-- start of Given data --

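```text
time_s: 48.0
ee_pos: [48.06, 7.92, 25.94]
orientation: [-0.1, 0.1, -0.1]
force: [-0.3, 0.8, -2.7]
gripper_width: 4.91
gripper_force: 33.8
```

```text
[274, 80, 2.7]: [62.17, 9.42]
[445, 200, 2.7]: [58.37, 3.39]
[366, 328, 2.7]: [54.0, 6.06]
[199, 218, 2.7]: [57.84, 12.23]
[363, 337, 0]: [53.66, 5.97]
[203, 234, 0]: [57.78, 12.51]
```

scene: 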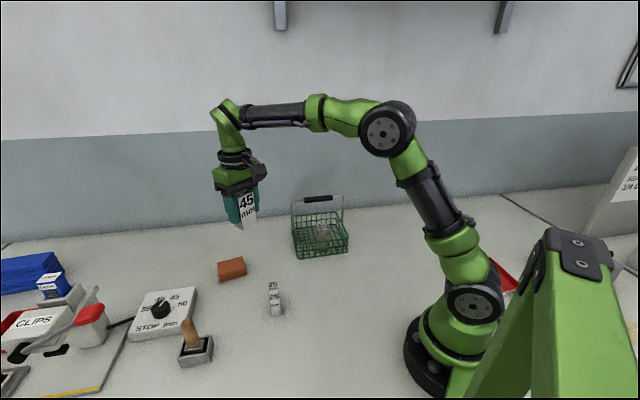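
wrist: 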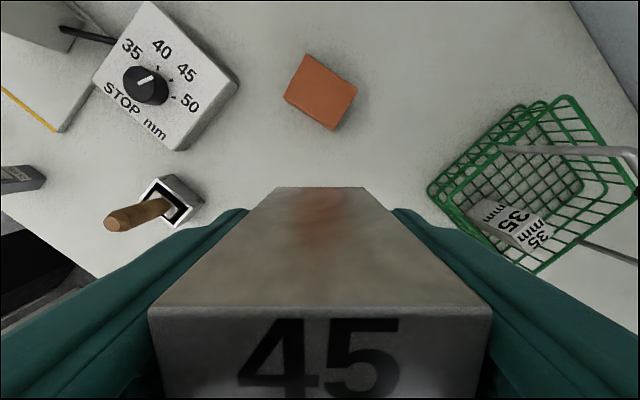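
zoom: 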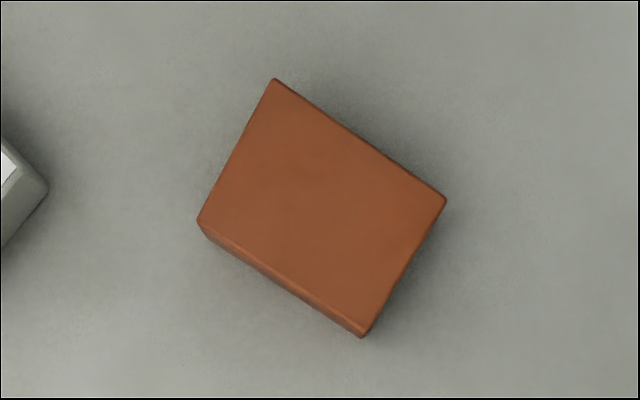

-- end of Given data --

### Task prompt
All of the lines above should be printed exactly, minus the pictures.

### Full answer
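```text
time_s: 48.0
ee_pos: [48.06, 7.92, 25.94]
orientation: [-0.1, 0.1, -0.1]
force: [-0.3, 0.8, -2.7]
gripper_width: 4.91
gripper_force: 33.8
```

```text
[274, 80, 2.7]: [62.17, 9.42]
[445, 200, 2.7]: [58.37, 3.39]
[366, 328, 2.7]: [54.0, 6.06]
[199, 218, 2.7]: [57.84, 12.23]
[363, 337, 0]: [53.66, 5.97]
[203, 234, 0]: [57.78, 12.51]
```

scene: 
wrist: 
zoom: 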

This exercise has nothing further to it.